Posts published in “Day: January 9, 2026”

Last year’s whirlwind arrives

In its last regular session, the Idaho Legislature passed an income tax cut amounting to $253 million, a successor to other tax cuts in previous recent sessions. The state is on track to receive hundreds of millions of dollars less in revenue than it would have been under the mostly long-standing tax approach, which in Idaho never has been terribly aggressive.

It also has been in effect pushing a good deal of discretionary money out the door, as when the state also kicked in $50 million to replace local property taxes and another $50 million for school vouchers (which is structured as a tax benefit).

The core message from the legislature was, in the area of budgets and spending, no problem. Idaho’s tax revenues had been growing solidly for years. What, me worry?

In this new session about to convene, legislators will be confronting the consequences of those decisions.

Those consequences are bounded by an absolute requirement that most legislators will quickly note: They are required, by the Idaho Constitution, to produce a balanced budget, one that provides for no more spending than there is income. Constitutions require most of the states similarly to balance their budgets, varying only in details.

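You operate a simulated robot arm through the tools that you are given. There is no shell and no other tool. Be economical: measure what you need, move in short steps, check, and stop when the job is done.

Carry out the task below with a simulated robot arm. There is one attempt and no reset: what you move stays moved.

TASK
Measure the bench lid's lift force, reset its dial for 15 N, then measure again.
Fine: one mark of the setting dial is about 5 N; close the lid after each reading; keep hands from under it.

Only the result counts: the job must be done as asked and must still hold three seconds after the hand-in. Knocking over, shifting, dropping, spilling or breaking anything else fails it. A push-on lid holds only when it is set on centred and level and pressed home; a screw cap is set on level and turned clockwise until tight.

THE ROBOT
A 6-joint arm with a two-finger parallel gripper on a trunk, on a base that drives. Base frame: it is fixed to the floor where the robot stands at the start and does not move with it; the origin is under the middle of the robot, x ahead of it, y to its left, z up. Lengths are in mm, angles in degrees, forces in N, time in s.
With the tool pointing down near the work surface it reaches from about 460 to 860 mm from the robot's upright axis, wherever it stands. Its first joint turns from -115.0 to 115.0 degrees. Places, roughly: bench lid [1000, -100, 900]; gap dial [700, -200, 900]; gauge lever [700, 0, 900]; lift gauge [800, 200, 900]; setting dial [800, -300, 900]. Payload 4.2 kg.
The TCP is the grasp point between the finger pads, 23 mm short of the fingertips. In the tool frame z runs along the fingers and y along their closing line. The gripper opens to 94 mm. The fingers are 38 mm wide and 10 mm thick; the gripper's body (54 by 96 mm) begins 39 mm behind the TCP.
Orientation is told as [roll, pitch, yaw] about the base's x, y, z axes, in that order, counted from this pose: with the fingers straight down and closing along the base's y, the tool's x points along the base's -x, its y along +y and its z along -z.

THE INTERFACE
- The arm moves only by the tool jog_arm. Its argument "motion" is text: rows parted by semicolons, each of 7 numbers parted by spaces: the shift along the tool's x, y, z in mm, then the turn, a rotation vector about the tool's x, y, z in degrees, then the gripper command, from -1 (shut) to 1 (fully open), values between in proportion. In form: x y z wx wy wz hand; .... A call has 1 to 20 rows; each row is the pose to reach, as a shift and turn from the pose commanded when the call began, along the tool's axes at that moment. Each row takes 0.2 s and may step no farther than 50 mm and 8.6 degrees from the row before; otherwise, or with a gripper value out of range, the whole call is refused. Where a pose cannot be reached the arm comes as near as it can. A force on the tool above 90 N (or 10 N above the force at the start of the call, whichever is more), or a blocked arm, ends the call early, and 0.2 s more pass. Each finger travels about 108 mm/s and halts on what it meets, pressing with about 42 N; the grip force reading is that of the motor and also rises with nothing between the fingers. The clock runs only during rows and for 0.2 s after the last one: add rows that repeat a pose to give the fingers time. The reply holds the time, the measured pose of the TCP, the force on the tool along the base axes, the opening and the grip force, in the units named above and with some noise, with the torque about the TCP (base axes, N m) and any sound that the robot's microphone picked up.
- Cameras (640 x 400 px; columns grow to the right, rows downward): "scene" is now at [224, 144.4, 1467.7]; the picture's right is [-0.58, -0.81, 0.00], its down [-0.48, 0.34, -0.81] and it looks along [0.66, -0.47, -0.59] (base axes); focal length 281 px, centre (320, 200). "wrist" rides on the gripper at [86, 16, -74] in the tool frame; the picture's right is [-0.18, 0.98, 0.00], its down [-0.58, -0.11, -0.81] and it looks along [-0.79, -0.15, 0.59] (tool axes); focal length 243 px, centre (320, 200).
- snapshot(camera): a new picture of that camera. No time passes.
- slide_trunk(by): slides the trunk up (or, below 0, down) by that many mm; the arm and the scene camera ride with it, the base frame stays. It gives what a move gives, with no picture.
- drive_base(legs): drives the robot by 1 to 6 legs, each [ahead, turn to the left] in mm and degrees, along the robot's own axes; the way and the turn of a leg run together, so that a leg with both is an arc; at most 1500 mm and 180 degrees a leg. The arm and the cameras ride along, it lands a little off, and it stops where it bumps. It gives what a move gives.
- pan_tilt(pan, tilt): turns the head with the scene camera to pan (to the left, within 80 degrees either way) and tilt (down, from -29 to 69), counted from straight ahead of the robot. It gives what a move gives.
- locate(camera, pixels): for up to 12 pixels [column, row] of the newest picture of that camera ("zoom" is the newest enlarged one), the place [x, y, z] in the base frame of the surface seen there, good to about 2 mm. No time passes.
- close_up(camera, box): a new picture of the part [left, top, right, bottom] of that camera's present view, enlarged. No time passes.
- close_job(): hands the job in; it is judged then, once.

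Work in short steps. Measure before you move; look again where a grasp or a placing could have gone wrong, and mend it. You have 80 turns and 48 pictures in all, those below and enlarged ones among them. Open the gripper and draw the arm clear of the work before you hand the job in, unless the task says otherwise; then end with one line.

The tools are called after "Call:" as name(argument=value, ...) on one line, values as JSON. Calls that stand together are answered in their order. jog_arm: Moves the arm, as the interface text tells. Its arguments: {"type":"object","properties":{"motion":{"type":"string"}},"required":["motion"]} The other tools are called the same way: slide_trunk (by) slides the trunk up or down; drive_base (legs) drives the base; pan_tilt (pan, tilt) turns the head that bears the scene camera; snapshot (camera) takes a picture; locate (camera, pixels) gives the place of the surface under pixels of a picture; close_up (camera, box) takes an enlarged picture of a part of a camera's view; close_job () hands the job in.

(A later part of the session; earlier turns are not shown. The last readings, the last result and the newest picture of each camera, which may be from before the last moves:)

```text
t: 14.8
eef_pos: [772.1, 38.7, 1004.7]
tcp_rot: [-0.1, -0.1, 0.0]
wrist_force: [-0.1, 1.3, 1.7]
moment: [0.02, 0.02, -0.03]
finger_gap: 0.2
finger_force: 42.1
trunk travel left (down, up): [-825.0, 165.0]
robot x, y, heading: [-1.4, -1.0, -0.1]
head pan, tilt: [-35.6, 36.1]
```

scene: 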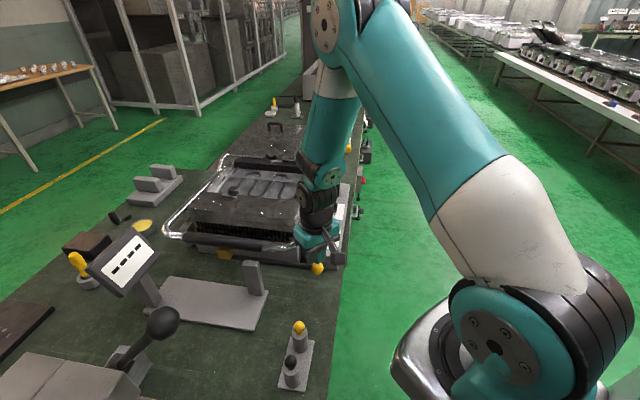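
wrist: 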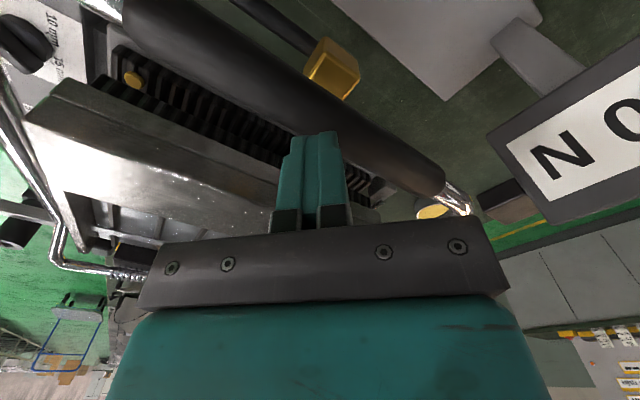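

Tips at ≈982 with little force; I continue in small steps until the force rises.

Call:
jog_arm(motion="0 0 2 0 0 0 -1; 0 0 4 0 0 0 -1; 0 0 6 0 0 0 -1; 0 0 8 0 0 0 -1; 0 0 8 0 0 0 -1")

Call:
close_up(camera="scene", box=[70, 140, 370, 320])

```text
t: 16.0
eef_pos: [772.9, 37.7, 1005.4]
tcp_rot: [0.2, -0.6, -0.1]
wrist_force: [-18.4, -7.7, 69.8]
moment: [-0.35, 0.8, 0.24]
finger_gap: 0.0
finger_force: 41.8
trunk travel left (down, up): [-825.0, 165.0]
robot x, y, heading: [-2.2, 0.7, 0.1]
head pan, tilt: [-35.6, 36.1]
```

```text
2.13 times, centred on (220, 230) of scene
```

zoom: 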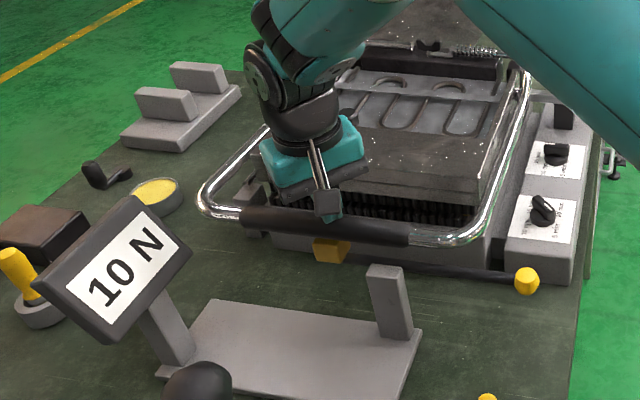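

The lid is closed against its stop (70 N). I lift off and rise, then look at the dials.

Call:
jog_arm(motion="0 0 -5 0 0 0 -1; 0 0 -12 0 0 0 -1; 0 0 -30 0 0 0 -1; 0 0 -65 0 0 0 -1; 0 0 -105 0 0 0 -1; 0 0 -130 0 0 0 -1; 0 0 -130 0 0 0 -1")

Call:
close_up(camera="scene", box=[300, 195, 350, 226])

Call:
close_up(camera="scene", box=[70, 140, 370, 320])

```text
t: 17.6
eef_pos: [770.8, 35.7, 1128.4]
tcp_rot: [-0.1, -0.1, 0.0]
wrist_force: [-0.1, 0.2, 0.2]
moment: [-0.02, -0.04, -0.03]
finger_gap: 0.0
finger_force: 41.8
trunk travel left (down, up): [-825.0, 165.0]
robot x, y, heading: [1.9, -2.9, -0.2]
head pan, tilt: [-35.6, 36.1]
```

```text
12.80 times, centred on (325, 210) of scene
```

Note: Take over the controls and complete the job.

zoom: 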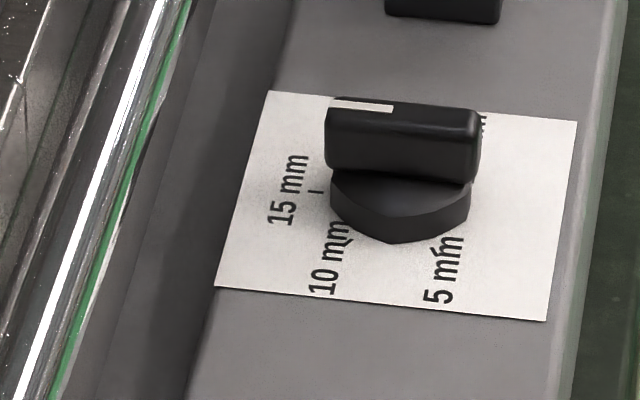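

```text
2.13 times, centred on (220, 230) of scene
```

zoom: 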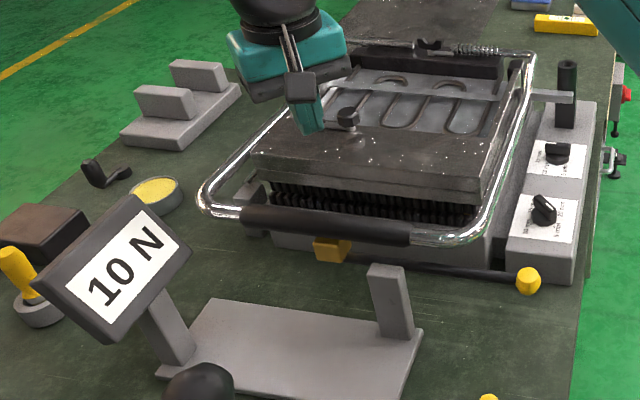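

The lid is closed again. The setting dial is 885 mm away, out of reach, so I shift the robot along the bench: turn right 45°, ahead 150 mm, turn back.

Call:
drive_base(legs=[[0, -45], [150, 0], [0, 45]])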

Idaho’s economy is stable, for now, but it is not exploding fast enough to make up for the budget decisions from last session. Last fall, Governor Brad Little had to order spending holdbacks for state agencies (an approach often used by governors when the money runs short).

That hasn’t been enough. The deficit for this fiscal year now is estimated at about $40 million, and if you bet on it increasing significantly in coming months you probably wouldn’t lose your wager.

And the Idaho Capital Sun reported this: “It is important to note that the projected budget deficit is not a hiccup limited to the current year. State budget officials have projected a much larger budget deficit of $555.2 million for next year’s budget, fiscal year 2027. The state’s top budget official, Idaho Division of Financial Management Administrator Lori Wolff told the Idaho Capital Sun the state may need to come up with an additional $600 million to $1 billion for the 2027 budget if the state wants to conform with federal tax changes championed by President Donald Trump and also leave an ending cash balance to serve as a budget cushion to guard against additional budget uncertainty.”

Legislatures often engage in “supplemental” or “reverse supplemental” budgeting for the current year when the revenue stream slackens, and that should be expected this year.

The list of targets are many. A number of them have been suggested by the semi-formal Idaho DOGE group, which met in past months and came up with a number of budget cut recommendations, though most of them are tiny specks of money in the context of billion-dollar budgets. The possible elimination of Medicaid expansion, which many Republican legislators favor even absent finance concerns, would be a larger chunk but - in addition to the massive immiseration of many Idahoans it would cause - might also create whole new cost centers.

Remember, however, that balancing the budget can be done in more than one way. Cutting budgets is one way. Another is increasing revenue.

If, for example, some of those massive tax cuts (which few outside the legislature were really crying out for) were scaled back, that could go a long way to solving the balancing problem.

This happens to be an election year session, with candidate filing coming even before the session is likely to adjourn, and a primary election only weeks afterward. Just how much appetite for major service cuts do Idaho legislators have under these conditions?

Or maybe they figure their seats are secure, that Idaho voters would never consider unseating them.

Maybe. But one day, this year or later, they might.